1.   In this matter, no less than in others, we must take care note to confuse the things which properly belong to the law of nations, and those which are established by municipal law or treaties between peoples.

2.   By the law of nations all subjects of him who does the injury are liable to the furnishing of sureties, provided they are subjects from a permanent cause, whether native or immigrant, and not persons who are present anywhere for the purpose of travel or for a brief residence. The furnishing of pledges is treated after the manner of burdens which are imposed in order to pay the public debts, and from which those are immune who are only temporarily subject to the laws of the place. However, ambassadors are excepted by the law of nations from the number of subjects, provided that they have not been sent to our enemies; and their goods also are excepted.

3.   By the municipal law of states, however, the persons of women and children are often excepted; and in fact even the property of those who are engaged in literary pursuits of come to carry on trade.
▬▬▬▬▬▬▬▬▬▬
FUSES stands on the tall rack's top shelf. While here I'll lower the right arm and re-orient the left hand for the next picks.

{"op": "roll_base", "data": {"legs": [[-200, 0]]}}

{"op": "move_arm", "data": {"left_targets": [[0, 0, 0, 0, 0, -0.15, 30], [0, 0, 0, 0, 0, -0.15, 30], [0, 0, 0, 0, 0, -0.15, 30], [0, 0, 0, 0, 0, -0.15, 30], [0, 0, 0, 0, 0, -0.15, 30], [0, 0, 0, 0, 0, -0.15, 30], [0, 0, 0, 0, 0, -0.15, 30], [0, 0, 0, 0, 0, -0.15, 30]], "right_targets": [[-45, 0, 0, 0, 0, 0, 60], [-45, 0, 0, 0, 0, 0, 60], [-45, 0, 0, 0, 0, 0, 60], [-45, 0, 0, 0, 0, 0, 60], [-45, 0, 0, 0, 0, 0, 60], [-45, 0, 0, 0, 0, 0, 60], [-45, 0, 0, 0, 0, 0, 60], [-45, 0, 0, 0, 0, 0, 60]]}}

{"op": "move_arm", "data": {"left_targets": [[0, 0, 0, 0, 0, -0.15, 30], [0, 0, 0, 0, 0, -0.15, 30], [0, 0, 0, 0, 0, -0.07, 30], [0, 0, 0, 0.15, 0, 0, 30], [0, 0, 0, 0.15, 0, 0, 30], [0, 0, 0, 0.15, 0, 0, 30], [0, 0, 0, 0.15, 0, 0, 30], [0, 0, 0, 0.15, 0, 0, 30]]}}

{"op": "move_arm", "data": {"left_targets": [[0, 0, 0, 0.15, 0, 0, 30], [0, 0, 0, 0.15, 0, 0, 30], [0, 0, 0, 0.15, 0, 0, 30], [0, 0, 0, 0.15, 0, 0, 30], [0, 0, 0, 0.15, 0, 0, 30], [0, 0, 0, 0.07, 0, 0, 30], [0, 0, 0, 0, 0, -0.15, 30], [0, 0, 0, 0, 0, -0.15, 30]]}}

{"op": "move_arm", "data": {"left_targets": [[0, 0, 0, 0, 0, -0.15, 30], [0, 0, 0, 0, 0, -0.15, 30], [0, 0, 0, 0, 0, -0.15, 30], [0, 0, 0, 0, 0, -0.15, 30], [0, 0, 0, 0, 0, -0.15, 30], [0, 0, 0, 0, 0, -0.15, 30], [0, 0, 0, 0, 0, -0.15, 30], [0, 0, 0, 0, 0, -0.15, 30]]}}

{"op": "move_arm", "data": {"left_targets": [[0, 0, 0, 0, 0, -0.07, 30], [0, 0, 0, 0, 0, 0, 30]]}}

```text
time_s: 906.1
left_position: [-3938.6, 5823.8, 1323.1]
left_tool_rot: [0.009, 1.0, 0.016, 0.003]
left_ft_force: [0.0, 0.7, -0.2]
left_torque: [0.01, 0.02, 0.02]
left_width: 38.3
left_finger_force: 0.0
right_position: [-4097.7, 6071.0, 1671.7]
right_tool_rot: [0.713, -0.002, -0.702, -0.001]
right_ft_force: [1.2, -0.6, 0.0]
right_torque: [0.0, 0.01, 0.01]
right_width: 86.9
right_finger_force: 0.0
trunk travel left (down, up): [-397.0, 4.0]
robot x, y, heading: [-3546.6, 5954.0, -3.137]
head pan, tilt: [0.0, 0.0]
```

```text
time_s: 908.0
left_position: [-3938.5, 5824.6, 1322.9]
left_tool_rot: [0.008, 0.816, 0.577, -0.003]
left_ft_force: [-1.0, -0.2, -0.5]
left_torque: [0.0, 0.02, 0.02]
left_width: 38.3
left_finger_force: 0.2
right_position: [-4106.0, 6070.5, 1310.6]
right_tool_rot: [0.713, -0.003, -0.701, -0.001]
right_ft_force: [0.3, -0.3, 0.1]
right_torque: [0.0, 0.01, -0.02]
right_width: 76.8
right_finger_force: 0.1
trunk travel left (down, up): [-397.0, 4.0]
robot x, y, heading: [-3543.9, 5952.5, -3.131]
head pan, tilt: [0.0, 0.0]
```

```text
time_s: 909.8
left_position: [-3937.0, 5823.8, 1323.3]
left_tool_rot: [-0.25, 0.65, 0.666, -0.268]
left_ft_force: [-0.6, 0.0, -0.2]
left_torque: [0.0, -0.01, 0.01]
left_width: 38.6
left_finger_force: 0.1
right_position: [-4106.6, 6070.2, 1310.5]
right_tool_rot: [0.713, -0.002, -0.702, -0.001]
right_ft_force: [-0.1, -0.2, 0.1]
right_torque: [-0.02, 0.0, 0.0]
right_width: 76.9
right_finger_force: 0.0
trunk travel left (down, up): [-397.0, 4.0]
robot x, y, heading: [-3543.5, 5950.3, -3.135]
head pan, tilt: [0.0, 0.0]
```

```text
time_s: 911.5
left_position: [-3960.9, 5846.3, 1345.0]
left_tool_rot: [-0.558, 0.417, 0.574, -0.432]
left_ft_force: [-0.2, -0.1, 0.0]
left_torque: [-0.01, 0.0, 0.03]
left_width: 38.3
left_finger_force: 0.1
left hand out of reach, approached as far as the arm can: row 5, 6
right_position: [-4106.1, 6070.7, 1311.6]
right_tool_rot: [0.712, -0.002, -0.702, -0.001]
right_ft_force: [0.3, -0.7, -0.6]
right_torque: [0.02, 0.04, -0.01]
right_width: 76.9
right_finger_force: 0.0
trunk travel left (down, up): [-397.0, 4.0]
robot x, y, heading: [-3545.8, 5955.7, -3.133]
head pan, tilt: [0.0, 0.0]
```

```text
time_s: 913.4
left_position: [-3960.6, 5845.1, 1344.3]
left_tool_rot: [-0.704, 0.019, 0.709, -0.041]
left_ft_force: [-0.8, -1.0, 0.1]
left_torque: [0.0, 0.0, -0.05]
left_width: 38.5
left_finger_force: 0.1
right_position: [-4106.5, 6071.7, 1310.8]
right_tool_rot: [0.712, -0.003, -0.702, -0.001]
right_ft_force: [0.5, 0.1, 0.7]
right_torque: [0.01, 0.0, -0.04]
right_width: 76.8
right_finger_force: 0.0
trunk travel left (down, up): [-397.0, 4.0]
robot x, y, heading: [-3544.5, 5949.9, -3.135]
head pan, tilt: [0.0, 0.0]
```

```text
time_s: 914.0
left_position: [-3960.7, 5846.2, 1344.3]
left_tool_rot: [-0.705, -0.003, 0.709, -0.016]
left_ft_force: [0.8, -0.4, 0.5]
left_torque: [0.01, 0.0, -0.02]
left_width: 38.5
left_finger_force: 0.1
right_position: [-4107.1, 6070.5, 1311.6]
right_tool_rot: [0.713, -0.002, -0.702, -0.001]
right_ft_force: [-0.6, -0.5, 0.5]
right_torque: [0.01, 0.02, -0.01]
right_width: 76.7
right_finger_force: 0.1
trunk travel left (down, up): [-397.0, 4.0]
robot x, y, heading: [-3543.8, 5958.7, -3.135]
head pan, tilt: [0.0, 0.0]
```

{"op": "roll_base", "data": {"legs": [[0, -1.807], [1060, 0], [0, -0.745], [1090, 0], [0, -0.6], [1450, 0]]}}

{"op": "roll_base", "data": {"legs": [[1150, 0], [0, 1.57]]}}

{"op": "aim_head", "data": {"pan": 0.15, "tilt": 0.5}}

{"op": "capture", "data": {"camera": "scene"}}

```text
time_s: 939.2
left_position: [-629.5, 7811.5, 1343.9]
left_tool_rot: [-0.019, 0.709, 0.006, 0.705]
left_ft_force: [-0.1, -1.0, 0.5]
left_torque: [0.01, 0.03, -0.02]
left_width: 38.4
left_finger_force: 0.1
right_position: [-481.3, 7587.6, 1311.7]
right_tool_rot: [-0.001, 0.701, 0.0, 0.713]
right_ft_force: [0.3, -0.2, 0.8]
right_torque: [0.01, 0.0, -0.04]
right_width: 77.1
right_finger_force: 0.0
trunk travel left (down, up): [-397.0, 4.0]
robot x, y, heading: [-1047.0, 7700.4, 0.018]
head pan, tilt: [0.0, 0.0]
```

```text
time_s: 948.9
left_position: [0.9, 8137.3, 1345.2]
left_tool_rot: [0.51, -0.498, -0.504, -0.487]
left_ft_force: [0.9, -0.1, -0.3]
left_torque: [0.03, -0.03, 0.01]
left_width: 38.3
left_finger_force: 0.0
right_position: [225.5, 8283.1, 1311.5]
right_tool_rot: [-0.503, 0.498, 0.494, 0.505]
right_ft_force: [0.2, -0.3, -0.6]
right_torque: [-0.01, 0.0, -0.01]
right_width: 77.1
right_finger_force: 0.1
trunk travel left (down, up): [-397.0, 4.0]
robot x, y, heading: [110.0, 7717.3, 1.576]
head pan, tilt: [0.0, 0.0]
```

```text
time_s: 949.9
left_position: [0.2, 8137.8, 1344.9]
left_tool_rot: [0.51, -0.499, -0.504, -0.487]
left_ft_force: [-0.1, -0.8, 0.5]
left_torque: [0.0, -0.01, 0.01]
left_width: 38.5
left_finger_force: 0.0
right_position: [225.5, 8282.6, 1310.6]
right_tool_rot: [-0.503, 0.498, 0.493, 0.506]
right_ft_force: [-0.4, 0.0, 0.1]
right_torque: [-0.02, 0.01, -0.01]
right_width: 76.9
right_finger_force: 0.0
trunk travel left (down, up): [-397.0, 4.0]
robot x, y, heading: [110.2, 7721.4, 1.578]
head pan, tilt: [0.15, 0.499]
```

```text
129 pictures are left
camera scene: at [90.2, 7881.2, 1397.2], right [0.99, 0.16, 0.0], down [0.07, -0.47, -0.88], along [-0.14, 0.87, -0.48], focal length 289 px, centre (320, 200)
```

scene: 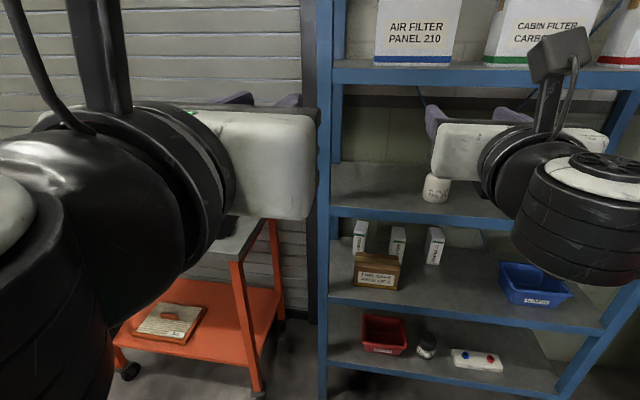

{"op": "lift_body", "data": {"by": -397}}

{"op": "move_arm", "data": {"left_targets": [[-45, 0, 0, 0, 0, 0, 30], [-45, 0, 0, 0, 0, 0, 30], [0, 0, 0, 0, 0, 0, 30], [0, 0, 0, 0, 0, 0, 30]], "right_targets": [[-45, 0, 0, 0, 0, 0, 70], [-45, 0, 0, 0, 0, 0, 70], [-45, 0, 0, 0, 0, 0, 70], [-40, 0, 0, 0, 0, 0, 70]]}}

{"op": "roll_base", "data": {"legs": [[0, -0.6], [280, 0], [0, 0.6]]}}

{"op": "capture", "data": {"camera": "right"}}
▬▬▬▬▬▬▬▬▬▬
By the law of nations individuals possess the right of taking sureties, as at Athens, in the seizure of men. By the municipal law of many countries this right is ordinarily sought in some cases from the supreme authority, in other cases from judges.

By the law of nations ownership is acquired over seized goods by the mere act of seizure, up to the limit of the debt and expenditure, in such a way that the residue shall be restored.’ By the municipal law the parties concerned are usually summoned, and afterwards by public authority the property is sold or assigned to those who are affected. But for these and other topics reference should be made to those who discuss the municipal codes; on this subject particularly Bartolus, who has written on reprisals.

4.   A further statement I shall add, because it concerns the mollification of this law, which is in itself sufficiently rigorous. Those who, by not paying what they owe or by not furnishing satisfaction, have given occasion for the taking of sureties, by natural and divine law are bound to make good the damages z to others, who for that reason have incurred a loss.